# Complete the following:
#1 Could you quote the provided text from "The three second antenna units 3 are" up to and including "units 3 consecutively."?
#2 Give the continuation of the provided text.
[start of Provided text]
As shown in FIG. 10 and FIG. 11, the multi-antenna assembly in the present invention has two antenna groups, and each antenna group includes three same antenna units. Hereinafter the antenna unit with a larger size is called a first antenna unit 2, and an antenna group formed of three same first antenna units 2 is called a first antenna group; and the antenna unit with a smaller size is called a second antenna unit 3, and an antenna group formed of three same second antenna units 3 is called a second antenna group. Because the size of the first antenna unit 2 is larger than that of the second antenna unit 3, an operating frequency of an antenna formed of the first antenna unit 2 and the dielectric reflection surface 1 is lower than that of an antenna formed of the second antenna unit and the dielectric reflection surface 1. Therefore, the multi-antenna assembly in this embodiment belongs to a dual-band antenna. Certainly, a main factor that affects the operating frequency herein is the size of the main element. Therefore, even if both the sizes of the dielectric substrates of the first antenna unit 2 and the second antenna unit 3 are the same, so long as the size of the main element of the first antenna unit 2 is larger than that of the main element of the second antenna unit 3, the operating frequency of the former is generally lower than that of the latter.

As shown in FIG. 11, the three first antenna units 2 are 120 degrees apart from each other, use the same straight line as an extension intersection line of surfaces of the three dielectric substrates, and the three first antenna units 2 are equidistant to the extension intersection line. It may also be construed as that, as seen from the top view shown in FIG. 11, the three first antenna units 2 use the same point as a rotation center, and any first antenna unit rotates 120 degrees around the rotation center to coincide with another first antenna unit 2.

The three second antenna units 3 are arranged in a manner shown in FIG. 9, that is, are 60 degrees apart from each other, and dielectric substrates of the three second antenna units 3 intersect to form an equilateral triangle after extending along a surface direction. In addition, as shown in FIG. 11, a second antenna unit 3 is disposed between every two first antenna units 2, and the two first antenna units 2 are symmetrically located on both sides of the second antenna unit 3, so that the three first antenna units 2 are located at three adjacent spacings of the three second antenna units 3 consecutively.

To verify effects of the antenna assembly and the multi-antenna assembly in Embodiment 2 of the present invention, a specific embodiment is given as an example, in which sizes of a first antenna unit 2 and a second antenna unit 3 are shown in FIG. 12 and FIG. 13, a dielectric substrate 20 of the first antenna unit 2 is 95.2 mm long and 52.6 mm wide, both a first conductor wire 28 and a second conductor wire 29 are 22.8 mm long and 1.5 mm wide, and a third conductor wire 25, a fourth conductor wire 26 and a fifth conductor wire 27 are all 40 mm long and 1.5 mm wide. The first antenna unit 2 and the second antenna unit 3 have dielectric substrates 20 that are 55 mm long and 25 mm wide, a first conductor wire 38 and a second conductor wire 39 that are both 9 mm long and 0.7 mm wide, and a third conductor wire 35, a fourth conductor wire 36 and a fifth conductor wire 37 that are all 17 mm long and 0.7 mm wide. The dielectric reflection surface 1 is a copper foil with a diameter of 200 mm. FIG. 14 to FIG. 17 show emulation performed by using the multi-antenna assembly that is of the foregoing size and arranged in a manner shown in FIG. 10 and FIG. 11.
[end of Provided text]
[start of Provided material]
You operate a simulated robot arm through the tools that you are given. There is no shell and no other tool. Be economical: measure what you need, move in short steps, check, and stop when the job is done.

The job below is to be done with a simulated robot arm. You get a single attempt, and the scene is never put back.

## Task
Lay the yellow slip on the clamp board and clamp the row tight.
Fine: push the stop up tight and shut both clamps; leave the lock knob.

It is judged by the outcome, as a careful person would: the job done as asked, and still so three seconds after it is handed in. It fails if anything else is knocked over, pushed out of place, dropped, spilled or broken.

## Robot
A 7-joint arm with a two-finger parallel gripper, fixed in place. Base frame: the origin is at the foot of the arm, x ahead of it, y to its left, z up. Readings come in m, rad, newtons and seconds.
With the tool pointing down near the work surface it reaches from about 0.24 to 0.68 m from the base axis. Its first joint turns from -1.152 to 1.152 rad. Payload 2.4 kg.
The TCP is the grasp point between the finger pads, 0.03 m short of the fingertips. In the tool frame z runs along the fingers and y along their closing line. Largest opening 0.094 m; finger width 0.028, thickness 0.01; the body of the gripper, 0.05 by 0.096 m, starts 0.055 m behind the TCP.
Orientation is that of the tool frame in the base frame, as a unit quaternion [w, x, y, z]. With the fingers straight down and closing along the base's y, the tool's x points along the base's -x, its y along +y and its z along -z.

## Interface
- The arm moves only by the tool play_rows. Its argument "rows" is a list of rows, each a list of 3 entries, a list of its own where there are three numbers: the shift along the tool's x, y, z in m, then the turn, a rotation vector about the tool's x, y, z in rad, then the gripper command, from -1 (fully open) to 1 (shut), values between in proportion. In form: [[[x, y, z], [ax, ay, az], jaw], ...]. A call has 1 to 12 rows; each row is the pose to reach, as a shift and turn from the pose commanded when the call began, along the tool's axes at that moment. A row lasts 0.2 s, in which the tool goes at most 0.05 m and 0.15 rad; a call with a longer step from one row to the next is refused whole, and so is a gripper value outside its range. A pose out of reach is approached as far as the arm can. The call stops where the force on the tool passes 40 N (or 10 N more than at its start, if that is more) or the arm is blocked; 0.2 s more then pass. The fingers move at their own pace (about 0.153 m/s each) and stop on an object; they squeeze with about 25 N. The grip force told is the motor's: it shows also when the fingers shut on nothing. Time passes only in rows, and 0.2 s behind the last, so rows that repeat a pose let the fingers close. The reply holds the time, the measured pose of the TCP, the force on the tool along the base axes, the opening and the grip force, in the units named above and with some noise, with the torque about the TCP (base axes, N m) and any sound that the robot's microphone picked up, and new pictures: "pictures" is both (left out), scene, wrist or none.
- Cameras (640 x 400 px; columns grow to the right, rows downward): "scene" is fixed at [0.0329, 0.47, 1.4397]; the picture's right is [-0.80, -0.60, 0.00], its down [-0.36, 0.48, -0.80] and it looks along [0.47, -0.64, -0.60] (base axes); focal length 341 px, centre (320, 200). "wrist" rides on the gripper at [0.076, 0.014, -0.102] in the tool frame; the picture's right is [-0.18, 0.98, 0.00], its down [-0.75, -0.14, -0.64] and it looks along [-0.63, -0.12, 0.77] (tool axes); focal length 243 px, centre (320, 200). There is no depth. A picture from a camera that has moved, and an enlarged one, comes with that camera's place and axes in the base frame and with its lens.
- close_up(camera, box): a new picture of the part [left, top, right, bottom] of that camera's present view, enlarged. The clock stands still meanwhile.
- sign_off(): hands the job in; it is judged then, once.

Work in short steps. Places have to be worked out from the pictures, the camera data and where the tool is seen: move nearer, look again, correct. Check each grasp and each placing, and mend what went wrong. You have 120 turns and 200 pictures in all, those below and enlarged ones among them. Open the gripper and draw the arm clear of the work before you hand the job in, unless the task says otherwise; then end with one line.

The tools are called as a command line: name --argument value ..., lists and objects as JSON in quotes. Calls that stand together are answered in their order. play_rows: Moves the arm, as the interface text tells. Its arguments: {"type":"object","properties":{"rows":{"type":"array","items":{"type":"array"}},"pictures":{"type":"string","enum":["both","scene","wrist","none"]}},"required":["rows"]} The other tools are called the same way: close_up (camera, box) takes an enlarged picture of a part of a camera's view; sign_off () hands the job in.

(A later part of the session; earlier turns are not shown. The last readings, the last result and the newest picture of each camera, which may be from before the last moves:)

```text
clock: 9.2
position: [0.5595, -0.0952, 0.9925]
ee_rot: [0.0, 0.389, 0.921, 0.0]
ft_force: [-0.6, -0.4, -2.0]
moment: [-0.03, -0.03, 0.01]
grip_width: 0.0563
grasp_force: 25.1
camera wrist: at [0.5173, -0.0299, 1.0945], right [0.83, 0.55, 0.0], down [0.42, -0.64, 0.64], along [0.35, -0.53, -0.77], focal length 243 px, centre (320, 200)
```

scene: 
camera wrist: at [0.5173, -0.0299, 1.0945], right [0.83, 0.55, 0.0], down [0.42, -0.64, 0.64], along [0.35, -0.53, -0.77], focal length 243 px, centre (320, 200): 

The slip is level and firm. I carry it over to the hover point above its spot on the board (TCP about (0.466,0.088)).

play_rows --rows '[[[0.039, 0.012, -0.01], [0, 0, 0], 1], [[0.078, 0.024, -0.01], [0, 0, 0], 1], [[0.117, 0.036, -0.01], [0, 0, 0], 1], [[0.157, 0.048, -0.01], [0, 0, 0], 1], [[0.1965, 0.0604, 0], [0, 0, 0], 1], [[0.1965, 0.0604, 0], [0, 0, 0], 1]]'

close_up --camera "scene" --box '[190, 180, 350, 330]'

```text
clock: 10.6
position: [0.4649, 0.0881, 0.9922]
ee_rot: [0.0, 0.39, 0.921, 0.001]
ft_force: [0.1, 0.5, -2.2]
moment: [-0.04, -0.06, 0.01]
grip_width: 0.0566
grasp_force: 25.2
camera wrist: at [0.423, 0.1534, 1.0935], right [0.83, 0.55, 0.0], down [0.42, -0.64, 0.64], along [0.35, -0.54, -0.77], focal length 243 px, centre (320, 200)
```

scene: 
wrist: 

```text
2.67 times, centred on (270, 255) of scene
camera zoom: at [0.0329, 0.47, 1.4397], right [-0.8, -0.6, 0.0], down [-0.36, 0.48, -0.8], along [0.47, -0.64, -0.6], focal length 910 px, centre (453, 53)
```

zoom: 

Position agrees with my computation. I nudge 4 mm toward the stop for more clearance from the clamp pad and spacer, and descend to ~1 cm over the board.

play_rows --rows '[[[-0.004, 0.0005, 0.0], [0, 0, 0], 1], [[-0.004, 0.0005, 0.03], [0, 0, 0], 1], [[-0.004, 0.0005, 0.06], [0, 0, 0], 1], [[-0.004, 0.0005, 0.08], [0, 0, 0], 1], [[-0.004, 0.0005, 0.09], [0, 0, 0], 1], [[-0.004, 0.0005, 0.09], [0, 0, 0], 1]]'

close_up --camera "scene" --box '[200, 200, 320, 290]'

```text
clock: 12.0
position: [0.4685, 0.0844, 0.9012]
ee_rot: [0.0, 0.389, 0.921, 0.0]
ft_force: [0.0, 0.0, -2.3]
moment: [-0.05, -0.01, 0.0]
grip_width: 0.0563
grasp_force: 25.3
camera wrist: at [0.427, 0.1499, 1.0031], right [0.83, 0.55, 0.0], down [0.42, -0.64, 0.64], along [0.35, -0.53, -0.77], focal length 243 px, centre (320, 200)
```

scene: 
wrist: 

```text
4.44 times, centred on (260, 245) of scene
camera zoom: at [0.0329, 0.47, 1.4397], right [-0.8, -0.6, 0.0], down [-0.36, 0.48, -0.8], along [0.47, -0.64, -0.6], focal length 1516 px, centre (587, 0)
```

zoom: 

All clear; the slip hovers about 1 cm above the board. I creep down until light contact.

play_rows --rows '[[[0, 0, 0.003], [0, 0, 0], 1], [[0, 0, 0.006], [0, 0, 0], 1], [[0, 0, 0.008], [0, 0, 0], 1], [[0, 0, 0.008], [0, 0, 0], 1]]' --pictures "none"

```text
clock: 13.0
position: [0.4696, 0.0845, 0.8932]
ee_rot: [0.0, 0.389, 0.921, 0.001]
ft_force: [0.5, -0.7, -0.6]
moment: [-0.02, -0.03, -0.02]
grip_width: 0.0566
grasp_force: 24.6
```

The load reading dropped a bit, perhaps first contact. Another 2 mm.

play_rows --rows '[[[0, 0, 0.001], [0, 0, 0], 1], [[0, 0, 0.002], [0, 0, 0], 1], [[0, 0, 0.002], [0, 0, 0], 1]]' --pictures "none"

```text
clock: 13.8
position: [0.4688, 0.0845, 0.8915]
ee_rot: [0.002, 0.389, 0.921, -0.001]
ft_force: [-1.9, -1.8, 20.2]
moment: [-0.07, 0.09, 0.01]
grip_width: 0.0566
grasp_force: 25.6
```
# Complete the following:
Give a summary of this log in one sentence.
[end of Provided material]
# Task responses:
#1
The three second antenna units 3 are arranged in a manner shown in FIG. 9, that is, are 60 degrees apart from each other, and dielectric substrates of the three second antenna units 3 intersect to form an equilateral triangle after extending along a surface direction. In addition, as shown in FIG. 11, a second antenna unit 3 is disposed between every two first antenna units 2, and the two first antenna units 2 are symmetrically located on both sides of the second antenna unit 3, so that the three first antenna units 2 are located at three adjacent spacings of the three second antenna units 3 consecutively.

#2
FIG. 14 is a low-band standing wave ratio emulation diagram. Three points m1, m2, and m3 marked in FIG. 14 have the following coordinate parameters in the emulation diagram:

Name
X (GHz)
Y

m1
2.4400
1.1582

m2
2.4000
1.2463

m3
2.4800
1.2319

The foregoing table shows that the multi-antenna assembly has very good impedance matching in a band range of 2.400˜2.4800 GHz.

FIG. 15 is a directivity diagram of the foregoing multi-antenna assembly in an electromagnetic field with a frequency of 2.45 GHz. As shown in the figure, emission at this frequency has high directivity, which can satisfy radio signal receive and transmit requirements.

FIG. 16 is a high-band standing wave ratio emulation diagram. Two points m1 and m2 marked in FIG. 16 have the following coordinate parameters in the emulation diagram:

Name
X (GHz)
Y

m1
5.7250
1.0607

m2
5.8500
1.1772

The foregoing table shows that the multi-antenna assembly has very good impedance matching in a band range of 5.725˜5.8500 GHz.

FIG. 17 is a directivity diagram of the foregoing multi-antenna assembly in an electromagnetic field with a frequency of 5.725 GHz. As shown in the figure, emission at this frequency has high directivity, which can satisfy radio signal receiving and transmitting requirements.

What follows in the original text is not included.